The vast majority of AAPL stockholders are investment firms, with the little guy being mostly left out due to the high stock price. It's emotionally unsatisfying to buy a handful of shares, and with only five or six shares in your portfolio the profit potential is decreased. That's mostly emotions talking, but the market is strongly influenced by emotions like fear, excitement and greed. So what would happen if Apple decided to split its stock anywhere from two to one, up to a four to one split?

AAPL has split two for one three times, in 1987, 2000, and 2005 -- but it hasn't happened in the last six years. Philip Elmer-DeWitt writing for Fortune's Apple 2.0 posed an argument asking if the time is right. He made a reasoned case both for and against splitting.

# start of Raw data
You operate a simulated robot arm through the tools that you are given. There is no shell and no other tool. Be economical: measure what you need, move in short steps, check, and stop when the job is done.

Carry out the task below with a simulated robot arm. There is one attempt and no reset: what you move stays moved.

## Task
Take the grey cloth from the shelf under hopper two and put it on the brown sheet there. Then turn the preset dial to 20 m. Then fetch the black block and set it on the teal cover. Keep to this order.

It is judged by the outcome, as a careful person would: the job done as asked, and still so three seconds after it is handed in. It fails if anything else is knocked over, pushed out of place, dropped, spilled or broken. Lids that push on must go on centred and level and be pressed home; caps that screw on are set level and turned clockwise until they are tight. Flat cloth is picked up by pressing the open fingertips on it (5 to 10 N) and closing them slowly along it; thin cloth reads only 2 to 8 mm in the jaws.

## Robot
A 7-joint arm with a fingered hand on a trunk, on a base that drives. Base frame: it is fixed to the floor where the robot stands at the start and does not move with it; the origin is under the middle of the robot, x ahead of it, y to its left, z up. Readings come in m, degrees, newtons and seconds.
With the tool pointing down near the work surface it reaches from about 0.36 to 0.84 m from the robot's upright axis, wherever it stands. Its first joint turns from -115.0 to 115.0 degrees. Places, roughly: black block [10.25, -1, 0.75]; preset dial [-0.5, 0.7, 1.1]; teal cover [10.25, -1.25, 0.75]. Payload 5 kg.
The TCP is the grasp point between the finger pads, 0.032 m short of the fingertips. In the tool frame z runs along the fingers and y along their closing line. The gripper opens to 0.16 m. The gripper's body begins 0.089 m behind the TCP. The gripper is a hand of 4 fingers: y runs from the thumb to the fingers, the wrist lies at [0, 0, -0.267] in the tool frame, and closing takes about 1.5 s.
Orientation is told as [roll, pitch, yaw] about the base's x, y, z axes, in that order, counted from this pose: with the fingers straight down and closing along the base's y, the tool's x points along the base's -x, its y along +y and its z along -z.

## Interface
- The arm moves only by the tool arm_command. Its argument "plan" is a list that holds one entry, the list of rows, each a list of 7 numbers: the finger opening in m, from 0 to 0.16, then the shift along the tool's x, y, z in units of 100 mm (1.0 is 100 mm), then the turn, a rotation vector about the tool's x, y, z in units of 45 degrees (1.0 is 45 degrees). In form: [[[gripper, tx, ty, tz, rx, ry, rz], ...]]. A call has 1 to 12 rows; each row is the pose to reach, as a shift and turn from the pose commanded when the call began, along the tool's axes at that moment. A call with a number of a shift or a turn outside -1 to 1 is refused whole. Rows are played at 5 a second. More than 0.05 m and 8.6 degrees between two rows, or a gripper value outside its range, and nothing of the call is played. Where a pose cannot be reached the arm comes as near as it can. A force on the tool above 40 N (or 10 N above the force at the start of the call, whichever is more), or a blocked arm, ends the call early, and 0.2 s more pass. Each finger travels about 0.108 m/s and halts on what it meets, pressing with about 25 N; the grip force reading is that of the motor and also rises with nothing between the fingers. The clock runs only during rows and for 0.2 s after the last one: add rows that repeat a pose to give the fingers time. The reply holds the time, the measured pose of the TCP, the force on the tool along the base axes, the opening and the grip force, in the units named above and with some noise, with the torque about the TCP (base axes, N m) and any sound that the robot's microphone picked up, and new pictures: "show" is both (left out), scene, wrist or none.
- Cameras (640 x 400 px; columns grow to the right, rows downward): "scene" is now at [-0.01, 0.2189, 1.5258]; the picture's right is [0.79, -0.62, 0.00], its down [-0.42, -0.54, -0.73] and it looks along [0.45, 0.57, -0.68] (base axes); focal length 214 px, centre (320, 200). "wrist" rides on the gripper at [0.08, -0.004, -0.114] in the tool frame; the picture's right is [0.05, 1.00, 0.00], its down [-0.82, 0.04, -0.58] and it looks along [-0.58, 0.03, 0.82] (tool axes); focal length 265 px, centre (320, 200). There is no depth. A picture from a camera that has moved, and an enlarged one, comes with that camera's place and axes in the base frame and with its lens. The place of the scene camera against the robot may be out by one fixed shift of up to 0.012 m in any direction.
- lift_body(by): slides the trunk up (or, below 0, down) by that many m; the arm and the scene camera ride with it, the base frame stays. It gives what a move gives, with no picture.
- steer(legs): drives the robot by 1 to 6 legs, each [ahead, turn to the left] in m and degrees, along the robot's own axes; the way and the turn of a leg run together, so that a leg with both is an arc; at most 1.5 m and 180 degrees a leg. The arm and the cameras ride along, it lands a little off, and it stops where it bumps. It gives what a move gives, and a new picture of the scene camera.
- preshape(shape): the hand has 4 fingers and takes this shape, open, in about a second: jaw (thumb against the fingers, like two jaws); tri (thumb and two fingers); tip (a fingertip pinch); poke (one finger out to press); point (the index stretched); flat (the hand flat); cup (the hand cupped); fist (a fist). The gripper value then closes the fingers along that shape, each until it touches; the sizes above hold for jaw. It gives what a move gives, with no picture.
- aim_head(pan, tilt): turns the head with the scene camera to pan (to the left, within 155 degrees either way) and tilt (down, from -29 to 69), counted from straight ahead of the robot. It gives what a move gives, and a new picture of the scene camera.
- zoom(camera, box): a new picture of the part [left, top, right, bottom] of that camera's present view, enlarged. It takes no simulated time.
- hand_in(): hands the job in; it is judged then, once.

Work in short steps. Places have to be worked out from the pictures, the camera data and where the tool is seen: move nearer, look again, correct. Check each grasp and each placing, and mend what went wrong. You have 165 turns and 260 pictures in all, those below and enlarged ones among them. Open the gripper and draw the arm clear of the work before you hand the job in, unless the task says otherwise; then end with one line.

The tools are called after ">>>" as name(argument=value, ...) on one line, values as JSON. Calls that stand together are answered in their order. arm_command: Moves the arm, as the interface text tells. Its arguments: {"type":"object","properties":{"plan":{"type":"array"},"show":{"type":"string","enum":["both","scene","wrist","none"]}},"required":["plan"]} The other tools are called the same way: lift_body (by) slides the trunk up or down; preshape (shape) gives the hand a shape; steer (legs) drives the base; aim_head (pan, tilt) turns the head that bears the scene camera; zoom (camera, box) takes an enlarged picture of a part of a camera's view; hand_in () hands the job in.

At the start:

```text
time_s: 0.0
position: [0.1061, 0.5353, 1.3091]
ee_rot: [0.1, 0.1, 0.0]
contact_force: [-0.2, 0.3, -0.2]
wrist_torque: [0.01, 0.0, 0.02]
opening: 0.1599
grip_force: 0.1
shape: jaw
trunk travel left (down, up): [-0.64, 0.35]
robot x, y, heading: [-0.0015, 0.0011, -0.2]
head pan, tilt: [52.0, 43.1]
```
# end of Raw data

Splitting the stock will allow the shareholder base to expand, with more smaller investors (less likely to short the stock or trade in options) and possibly more rational trading if the large institutions hold a smaller percentage of the stock. A split AAPL with a lower price might also make it easier to add Apple to the key Dow Jones Industrial Average stock index (DJIA). On the flip side, a larger number of shares outstanding may raise trading costs for the big AAPL holders, and maybe there's some psychological value to having a premium Berkshire Hathaway-esque price attached to Apple shares.

A major reason for other companies to deliver a stock split is that it provides the kind of publicity that just can't be bought. Apple, however, seems to have all the publicity it can handle these days. A more pertinent argument is that a study was undertaken of stocks that split anywhere from two for one, up to four for one during the years 1990-1997 using companies whose stock didn't split as a control group. The results showed that after one year, the split stocks increased over the control group by eight percent and over the following three years that number increased to twelve percent. That to me is pretty compelling -- but the counter to that argument is easy to spot, as Apple is managing better price growth organically just by creating must-have products and delivering pinpoint operational execution.

One year later, I've got the same message: I am calling for AAPL stock to split and split big. It will even out trading swings caused by the price manipulation of large investment firms, and with the shares at lower cost it will bring more people into the pool. The reasons against don't seem nearly as strong as the reasons for a split.

And once again, I don't think it will happen.

Note: The author is an AAPL shareholder.